Several recent studies have focused on the evaluation of noninvasive methods for the assessment of liver fibrosis. DWI has been shown to correlate with hepatic cirrhosis and fibrosis. There are limited data, however, on the influence of hepatic inflammation, necrosis, iron content, and steatosis on DWI measures in patients with chronic liver disease.

Related Publications

To provide the sources or hyperlinks of any published articles related to the article so that readers may obtain a broad and extensive knowledge so as to better understand the article.
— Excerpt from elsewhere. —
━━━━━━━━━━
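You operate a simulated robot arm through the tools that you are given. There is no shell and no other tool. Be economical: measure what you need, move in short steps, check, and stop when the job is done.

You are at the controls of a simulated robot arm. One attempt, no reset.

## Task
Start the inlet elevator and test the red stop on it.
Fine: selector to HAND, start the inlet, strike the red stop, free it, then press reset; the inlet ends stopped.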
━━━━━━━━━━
Innovations and Breakthroughs

This is the first study to report the influence of hepatic inflammation, iron content, necrosis, cholestasis, and steatosis on the relationship between ADC values and fibrosis stage. The influence of inflammation on decreased ADC values could be confirmed but most of this decrease was due to a parallel increase in fibrosis. In a multiple regression model, inflammation did not significantly contribute to the ADC values. We did not find a significant correlation between hepatic steatosis or iron content and ADC values, but cholestasis and steatosis were slightly more prevalent in subjects who had a higher degree of fibrosis on METAVIR or Ishak scoring, indicating that hepatic steatosis as well as the underlying cause of liver disease may have to be taken into account when using diffusion as a surrogate marker of fibrosis.

Applications

The results of this study indicated that DWI is a useful clinical tool for the staging of fibrosis. However, DWI is not accurate enough by itself as changes in ADC could be attributed to several mechanisms. DWI should be used in conjunction with other MR-based technique, that is MR elastography, and hepatocyte-specific enhancement, to provide a comprehensive assessment of liver disease status.

Terminology

DWI can quantify water diffusion by calculation of the ADC. ADC can provide quantitative measure of the combined effects of capillary perfusion and diffusion. A decrease of ADC values in hepatic fibrosis is thought to be due to the increase in fibrous tissue and restriction of water diffusion.